Given task
Repeat exactly the lines between and including those that contain "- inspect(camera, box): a" and "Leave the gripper". Output no other line.

Dataset entries:
++++++++

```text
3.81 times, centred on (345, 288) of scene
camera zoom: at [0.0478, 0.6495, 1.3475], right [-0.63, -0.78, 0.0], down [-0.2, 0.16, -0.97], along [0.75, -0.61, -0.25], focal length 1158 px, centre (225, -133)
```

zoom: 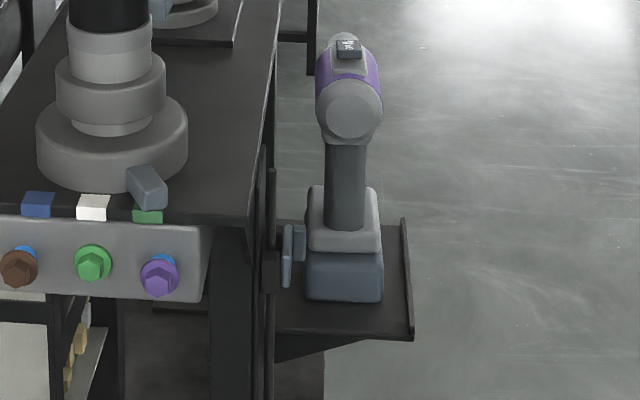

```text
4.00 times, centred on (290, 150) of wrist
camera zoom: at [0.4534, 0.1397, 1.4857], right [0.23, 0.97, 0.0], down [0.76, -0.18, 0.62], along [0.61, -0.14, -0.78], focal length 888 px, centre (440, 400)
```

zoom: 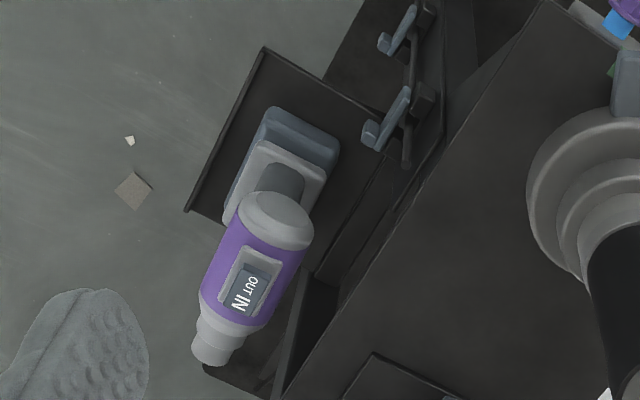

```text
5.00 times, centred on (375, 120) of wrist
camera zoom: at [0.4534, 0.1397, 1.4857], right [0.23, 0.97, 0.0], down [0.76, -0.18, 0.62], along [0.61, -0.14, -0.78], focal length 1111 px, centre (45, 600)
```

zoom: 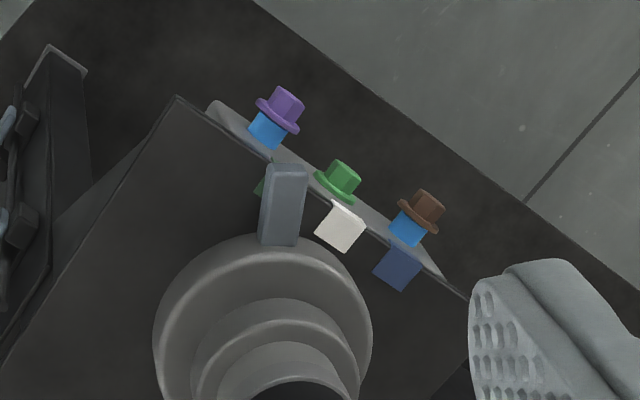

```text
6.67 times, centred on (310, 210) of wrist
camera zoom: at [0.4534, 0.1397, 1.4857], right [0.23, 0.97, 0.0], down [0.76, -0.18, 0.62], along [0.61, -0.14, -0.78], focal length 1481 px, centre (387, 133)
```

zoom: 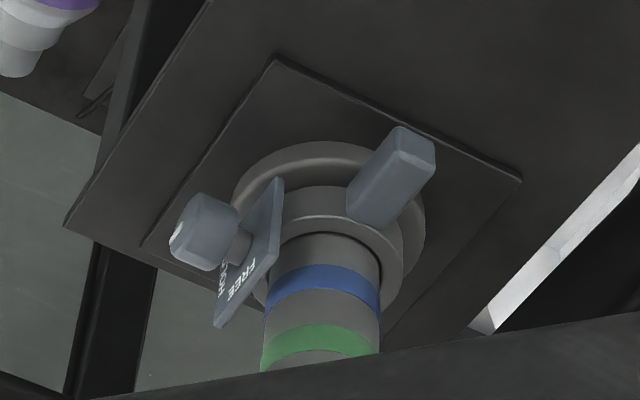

++++++++

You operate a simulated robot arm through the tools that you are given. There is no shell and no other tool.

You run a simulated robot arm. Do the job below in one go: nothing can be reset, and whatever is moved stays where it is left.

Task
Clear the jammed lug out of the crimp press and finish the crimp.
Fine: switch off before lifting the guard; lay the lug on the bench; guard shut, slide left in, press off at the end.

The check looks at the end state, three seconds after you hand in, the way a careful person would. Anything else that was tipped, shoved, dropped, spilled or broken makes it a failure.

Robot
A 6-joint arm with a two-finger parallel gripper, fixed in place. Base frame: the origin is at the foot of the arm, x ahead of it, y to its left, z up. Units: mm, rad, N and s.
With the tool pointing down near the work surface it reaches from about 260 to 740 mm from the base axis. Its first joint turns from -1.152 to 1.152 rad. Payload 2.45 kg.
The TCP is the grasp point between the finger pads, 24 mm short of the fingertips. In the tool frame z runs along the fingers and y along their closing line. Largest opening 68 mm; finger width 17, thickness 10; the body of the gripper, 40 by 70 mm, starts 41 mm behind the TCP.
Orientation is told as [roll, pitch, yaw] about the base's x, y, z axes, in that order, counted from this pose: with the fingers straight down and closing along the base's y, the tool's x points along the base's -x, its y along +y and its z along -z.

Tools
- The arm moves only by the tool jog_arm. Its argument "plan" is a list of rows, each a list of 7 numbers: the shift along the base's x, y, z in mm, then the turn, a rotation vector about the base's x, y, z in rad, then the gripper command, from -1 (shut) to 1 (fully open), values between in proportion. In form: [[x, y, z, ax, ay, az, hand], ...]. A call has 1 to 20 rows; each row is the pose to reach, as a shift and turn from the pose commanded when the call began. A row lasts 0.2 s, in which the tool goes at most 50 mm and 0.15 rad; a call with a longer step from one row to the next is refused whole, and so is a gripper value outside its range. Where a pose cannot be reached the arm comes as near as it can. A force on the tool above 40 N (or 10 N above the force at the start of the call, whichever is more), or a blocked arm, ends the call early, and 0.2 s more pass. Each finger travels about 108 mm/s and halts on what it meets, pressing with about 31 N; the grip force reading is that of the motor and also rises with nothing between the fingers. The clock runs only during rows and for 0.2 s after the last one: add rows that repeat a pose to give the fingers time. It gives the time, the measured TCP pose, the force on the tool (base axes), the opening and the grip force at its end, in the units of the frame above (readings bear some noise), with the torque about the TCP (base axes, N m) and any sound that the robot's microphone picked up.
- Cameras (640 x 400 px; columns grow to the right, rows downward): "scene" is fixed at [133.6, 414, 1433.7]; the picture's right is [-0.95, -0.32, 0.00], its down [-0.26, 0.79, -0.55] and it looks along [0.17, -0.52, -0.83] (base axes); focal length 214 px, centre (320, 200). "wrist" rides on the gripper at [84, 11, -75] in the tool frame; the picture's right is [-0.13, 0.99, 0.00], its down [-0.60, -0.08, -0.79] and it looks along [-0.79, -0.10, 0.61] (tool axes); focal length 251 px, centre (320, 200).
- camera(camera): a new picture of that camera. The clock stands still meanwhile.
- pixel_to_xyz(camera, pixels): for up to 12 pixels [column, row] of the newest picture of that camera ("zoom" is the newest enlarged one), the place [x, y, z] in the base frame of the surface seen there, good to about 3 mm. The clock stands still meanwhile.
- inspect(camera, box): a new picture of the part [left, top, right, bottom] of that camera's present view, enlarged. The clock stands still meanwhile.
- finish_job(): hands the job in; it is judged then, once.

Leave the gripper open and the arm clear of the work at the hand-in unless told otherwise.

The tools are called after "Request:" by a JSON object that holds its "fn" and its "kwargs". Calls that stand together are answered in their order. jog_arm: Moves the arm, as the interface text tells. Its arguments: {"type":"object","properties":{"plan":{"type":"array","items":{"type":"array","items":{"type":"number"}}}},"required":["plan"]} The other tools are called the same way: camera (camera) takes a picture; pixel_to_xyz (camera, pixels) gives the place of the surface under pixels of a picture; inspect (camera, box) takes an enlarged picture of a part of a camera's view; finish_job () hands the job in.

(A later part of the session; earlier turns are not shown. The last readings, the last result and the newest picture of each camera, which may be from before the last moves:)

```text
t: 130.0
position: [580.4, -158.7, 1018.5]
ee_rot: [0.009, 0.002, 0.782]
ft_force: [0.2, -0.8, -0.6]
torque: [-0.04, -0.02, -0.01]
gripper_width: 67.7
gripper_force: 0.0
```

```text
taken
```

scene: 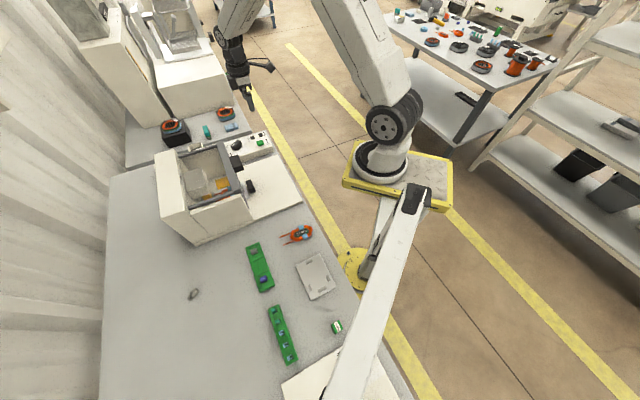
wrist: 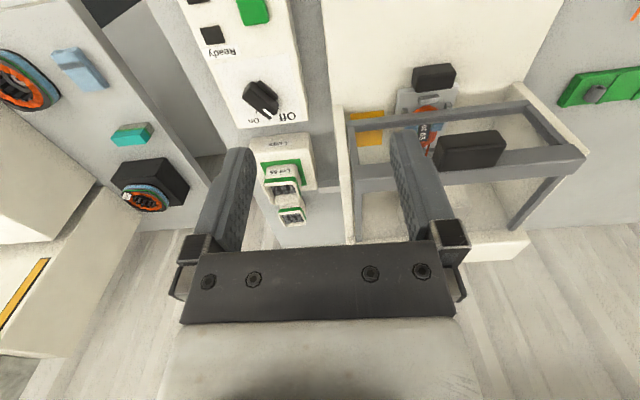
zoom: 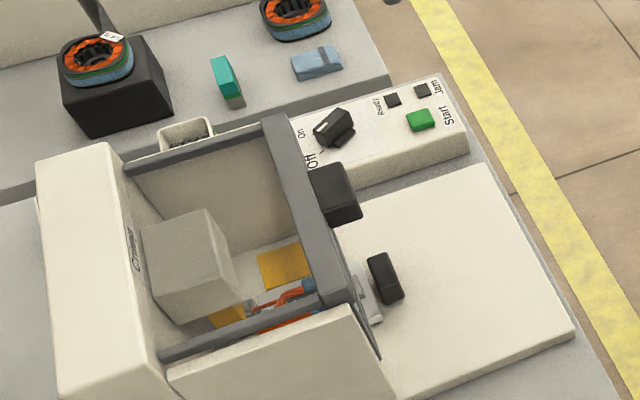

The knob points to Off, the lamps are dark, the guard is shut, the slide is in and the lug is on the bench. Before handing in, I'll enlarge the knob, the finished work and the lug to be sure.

++++++++

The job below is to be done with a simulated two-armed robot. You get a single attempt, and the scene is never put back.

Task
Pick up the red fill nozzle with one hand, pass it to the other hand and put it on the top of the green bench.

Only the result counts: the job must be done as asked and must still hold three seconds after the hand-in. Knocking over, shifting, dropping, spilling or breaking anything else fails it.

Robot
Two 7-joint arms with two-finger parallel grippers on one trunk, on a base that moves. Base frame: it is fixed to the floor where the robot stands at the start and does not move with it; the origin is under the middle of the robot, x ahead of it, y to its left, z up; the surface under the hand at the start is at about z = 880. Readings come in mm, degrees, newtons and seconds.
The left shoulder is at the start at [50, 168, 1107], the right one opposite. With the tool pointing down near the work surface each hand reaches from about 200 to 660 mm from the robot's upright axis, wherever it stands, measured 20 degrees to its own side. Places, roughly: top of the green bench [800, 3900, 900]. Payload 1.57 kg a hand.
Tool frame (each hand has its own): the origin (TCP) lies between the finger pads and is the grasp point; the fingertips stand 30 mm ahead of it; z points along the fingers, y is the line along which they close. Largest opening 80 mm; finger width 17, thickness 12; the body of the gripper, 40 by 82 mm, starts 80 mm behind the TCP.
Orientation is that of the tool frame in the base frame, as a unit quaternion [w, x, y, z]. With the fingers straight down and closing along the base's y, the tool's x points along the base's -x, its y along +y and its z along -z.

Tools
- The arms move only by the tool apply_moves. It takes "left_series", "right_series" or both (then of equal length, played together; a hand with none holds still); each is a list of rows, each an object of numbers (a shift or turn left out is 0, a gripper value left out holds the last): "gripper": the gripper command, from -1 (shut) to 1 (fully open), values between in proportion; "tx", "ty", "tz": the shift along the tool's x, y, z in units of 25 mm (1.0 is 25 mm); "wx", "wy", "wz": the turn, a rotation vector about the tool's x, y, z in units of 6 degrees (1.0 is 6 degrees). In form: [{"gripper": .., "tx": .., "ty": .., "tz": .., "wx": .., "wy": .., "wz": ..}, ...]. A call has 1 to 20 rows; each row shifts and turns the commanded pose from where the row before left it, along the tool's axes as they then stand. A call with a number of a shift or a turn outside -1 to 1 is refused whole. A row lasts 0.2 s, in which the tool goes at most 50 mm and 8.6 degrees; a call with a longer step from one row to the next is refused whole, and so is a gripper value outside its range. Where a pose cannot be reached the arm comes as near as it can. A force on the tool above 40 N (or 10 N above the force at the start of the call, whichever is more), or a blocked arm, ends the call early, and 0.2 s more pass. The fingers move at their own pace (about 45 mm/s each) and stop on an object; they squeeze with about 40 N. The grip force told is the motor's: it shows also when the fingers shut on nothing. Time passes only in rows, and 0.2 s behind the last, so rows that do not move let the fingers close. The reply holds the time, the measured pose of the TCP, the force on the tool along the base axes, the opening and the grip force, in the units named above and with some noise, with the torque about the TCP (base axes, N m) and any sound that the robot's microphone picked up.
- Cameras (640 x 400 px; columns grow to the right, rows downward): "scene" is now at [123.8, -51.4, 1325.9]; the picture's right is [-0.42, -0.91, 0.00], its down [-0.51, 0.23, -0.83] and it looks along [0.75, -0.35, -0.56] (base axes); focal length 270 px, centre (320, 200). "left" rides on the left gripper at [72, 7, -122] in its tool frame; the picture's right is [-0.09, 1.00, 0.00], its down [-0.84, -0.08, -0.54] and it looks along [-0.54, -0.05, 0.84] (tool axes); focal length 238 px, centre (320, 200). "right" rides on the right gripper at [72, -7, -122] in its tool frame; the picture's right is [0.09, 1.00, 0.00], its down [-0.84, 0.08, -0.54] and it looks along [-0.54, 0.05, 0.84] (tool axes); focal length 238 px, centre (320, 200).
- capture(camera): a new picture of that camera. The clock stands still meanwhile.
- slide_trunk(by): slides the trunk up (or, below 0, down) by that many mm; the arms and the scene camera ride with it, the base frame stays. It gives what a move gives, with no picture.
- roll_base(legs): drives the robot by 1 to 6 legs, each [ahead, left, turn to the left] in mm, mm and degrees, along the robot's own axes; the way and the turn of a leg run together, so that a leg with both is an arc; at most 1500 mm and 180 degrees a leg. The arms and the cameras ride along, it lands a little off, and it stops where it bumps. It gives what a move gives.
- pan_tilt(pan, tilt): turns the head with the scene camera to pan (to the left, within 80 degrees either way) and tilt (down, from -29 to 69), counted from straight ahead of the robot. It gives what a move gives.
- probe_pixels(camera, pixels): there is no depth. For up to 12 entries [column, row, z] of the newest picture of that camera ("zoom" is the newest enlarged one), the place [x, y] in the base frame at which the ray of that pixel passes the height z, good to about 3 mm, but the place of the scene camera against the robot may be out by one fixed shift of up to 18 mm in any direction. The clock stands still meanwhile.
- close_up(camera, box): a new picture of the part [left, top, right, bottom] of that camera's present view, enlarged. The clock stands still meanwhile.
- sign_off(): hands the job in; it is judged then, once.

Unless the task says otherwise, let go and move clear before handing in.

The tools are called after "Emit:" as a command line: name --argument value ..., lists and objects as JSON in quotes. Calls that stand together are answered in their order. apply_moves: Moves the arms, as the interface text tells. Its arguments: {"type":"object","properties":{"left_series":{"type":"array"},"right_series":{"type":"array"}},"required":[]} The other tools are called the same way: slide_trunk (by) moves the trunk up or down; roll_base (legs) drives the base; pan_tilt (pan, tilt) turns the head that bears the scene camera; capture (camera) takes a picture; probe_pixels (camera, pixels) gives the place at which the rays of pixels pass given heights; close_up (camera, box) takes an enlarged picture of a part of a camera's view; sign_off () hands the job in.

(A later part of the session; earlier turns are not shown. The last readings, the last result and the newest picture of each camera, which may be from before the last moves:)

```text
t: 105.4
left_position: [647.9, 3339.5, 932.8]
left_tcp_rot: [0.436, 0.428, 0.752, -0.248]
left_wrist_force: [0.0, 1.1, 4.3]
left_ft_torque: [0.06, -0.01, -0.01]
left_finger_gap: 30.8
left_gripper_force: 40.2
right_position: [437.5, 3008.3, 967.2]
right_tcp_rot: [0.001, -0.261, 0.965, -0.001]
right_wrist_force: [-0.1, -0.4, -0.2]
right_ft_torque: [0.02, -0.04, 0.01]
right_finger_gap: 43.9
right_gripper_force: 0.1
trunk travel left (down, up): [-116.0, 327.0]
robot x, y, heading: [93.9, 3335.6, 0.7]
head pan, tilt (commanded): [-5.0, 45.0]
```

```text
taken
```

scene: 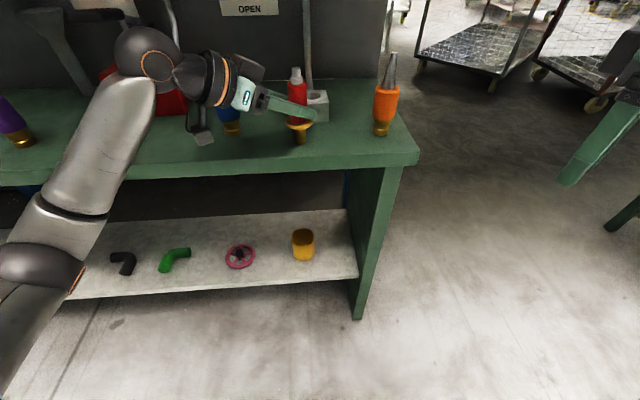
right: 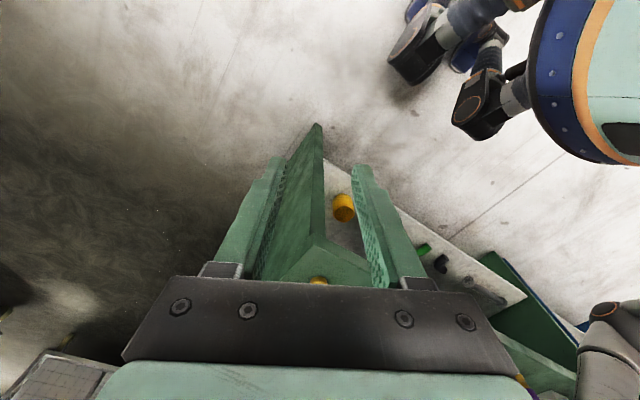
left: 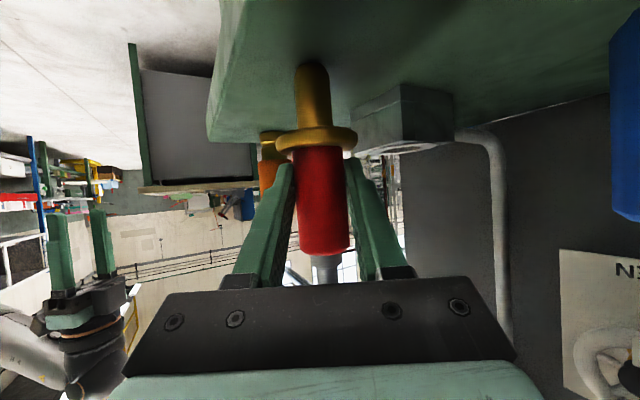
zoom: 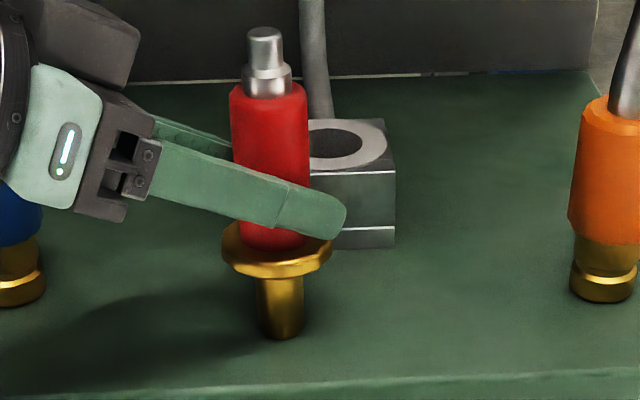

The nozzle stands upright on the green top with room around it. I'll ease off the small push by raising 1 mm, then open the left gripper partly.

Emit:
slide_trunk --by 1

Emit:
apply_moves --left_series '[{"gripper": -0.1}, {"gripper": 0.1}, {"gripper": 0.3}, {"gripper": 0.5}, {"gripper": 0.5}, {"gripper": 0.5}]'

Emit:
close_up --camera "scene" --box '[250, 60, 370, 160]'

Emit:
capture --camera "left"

++++++++

Task output
- inspect(camera, box): a new picture of the part [left, top, right, bottom] of that camera's present view, enlarged. The clock stands still meanwhile.
- finish_job(): hands the job in; it is judged then, once.

Leave the gripper open and the arm clear of the work at the hand-in unless told otherwise.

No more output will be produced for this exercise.